Improved trade and domestic consumption is needed to spur growth and job creation around the Pacific Rim which the region’s economies are intent on achieving by implementing their deepened commitments to liberalize markets and make it easier to do cross-border business.
APEC researchers shed light on the details this week in Singapore. They did so in conjunction with a Lee Kuan Yew School of Public Policy-hosted analysis of the shifting economic landscape and expansion of policy collaboration between APEC economies throughout this year in Indonesia and heading towards 2014 when China will guide the agenda as chair.
“Stimulus policies to calm financial markets have proven effective but the unstable growth path underscores the need for emerging and developing APEC economies to accelerate rebalancing towards greater private investment and household consumption,” said Dr Denis Hew, Director of the APEC Policy Support Unit. “Enhancing the flow of goods, services, people and capital across borders can help to drive this process.”
The APEC region, which has outperformed the rest of the world during the post-financial crisis period, now accounts for about 57 percent of global gross domestic product and 47 percent of total trade. But APEC growth, which was 4.1 percent in 2012, is expected to slow in 2013 before picking up only gradually in 2014, according to the Policy Support Unit.
“Our immediate focus is on achieving successful outcomes at the 9th WTO Ministerial Conference in December and the conclusion of negotiations to expand product coverage of the Information Technology Agreement prior to that,” Dr Hew explained. “This is obviously a critical moment which APEC is backing with its size and examples of progress in advancing trade liberalization and regional economic integration.”

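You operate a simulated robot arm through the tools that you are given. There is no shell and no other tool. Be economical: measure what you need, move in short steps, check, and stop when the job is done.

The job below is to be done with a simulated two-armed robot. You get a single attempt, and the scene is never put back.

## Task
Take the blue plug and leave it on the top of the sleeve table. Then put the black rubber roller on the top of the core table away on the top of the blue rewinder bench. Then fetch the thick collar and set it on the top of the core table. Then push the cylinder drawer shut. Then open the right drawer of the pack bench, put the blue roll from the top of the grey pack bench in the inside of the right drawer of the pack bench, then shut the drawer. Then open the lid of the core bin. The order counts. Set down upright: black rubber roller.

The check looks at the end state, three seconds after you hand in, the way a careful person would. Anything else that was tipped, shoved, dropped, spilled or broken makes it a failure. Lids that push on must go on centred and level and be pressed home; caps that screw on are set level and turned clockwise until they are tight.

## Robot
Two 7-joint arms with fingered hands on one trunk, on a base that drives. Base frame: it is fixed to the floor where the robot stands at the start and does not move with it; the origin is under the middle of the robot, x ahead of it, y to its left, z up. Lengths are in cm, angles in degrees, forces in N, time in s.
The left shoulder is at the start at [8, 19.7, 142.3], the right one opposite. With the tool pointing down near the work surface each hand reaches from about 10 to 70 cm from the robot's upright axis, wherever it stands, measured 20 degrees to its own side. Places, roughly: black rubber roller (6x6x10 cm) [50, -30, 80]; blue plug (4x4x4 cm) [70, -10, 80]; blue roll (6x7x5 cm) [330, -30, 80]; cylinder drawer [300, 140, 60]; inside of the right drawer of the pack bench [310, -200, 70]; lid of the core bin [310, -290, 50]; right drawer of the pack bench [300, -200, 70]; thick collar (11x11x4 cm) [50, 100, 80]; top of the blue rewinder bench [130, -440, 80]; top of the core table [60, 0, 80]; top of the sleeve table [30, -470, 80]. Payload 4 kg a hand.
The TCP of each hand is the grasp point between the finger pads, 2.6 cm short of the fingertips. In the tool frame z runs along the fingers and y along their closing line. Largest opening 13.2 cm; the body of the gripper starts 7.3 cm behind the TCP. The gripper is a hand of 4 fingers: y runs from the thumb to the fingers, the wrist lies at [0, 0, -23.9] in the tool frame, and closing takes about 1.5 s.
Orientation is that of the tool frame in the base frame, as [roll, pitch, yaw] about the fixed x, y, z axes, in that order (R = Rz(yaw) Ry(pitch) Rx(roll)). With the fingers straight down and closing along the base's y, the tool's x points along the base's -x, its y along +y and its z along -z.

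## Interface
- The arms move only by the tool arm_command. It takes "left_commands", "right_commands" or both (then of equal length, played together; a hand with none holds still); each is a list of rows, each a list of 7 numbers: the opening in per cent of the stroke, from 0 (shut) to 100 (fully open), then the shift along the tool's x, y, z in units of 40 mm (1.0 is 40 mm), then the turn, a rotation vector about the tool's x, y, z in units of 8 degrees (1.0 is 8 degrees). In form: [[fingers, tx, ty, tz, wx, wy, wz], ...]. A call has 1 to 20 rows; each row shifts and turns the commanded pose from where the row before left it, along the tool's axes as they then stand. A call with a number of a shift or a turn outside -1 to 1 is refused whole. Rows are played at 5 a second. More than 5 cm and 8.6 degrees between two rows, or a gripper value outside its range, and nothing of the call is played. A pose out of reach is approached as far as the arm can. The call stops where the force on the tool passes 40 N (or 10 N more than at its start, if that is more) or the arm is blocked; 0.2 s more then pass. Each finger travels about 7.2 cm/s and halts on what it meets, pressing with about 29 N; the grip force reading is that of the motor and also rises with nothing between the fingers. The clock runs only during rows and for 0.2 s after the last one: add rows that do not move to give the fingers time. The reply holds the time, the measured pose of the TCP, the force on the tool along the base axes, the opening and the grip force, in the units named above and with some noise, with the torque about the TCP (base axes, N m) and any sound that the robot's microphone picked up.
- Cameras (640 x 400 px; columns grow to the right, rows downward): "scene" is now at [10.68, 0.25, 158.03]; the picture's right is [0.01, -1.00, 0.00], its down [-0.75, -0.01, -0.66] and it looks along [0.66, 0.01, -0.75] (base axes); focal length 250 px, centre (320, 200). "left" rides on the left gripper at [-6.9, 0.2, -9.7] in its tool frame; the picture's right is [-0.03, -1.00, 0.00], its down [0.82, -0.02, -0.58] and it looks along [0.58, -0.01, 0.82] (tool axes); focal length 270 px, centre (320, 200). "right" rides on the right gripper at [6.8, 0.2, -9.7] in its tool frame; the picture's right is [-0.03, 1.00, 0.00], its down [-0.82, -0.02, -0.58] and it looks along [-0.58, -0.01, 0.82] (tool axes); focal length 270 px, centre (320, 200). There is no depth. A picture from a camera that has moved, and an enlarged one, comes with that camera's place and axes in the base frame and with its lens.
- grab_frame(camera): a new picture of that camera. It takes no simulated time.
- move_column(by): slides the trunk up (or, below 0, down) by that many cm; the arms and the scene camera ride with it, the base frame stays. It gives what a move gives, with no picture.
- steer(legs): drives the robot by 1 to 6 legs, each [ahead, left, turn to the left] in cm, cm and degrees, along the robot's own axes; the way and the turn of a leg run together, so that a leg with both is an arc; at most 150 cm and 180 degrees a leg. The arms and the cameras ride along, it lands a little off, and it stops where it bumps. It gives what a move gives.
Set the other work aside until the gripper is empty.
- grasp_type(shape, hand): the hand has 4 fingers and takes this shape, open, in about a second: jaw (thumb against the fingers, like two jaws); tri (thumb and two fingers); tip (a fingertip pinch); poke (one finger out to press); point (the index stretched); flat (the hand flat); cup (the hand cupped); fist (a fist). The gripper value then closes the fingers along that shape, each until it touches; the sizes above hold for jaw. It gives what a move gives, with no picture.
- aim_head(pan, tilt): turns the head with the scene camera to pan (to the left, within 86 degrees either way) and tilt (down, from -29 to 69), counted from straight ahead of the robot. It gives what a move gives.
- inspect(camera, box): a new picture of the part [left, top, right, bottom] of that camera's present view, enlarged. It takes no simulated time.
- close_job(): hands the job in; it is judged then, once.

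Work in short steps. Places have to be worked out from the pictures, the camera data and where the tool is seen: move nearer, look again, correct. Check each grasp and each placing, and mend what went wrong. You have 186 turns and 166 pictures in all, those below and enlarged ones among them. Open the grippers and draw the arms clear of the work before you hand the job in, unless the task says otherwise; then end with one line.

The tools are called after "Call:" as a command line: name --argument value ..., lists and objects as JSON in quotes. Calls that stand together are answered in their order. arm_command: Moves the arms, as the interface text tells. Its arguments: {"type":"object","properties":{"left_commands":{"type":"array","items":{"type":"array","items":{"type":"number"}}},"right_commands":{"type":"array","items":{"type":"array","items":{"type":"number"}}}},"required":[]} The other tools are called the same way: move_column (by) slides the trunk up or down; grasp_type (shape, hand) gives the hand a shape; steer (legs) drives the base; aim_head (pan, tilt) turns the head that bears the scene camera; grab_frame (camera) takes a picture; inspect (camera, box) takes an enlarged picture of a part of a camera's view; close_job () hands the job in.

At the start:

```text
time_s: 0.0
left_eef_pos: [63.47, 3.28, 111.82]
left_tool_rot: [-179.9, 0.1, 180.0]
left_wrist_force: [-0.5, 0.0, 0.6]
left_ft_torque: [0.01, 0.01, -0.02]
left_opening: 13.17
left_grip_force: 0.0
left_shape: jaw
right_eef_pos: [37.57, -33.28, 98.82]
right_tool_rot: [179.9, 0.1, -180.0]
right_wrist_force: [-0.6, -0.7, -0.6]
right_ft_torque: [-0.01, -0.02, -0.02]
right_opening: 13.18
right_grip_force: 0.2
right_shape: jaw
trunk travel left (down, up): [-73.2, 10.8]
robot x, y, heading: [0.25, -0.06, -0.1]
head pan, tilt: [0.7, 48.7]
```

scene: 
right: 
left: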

Within this mix, APEC economies are moving ahead with their commitment to lower tariffs on a list of key environmental goods by 2015 and explore parallel opportunities in the WTO. Other priorities include improving communication between different free trade agreement participants and advancing technical assistance and cooperation to support the ultimate delivery of a Free-Trade Area of the Asia-Pacific.
“As the region’s economies break down trade barriers such as complex customs procedures and improve understanding about issues like government procurement and dispute settlement proceedings, greater connectivity between members is critical to ensuring that businesses and people are in a position to reap the benefits,” said Quynh Le, a macroeconomist with the Policy Support Unit. “An APEC framework is now in place to facilitate this which includes a focus on delivering bankable infrastructure projects through public-private partnerships to support cheaper, more efficient and reliable supply chains.”
“We are seeing important developments underway for the movement of capital in the Asia-Pacific such as a new funds passport pilot that could help to channel savings into productive investment,” Le added.
Expansion of the APEC Business Travel Card scheme and, separately, work to meet a new target of one million intra-APEC university level students per year by 2020, an estimated 25 percent increase from current levels, could have similar impacts in improving the flow of human capital.
“Bringing the region’s talent pool closer together, including students and researchers that will generate the next generation of commercial innovations, is a major focus right now among APEC economies,” Le concluded. “The return on this investment could open the door significantly to a new era of growth in a region of nearly three billion people.”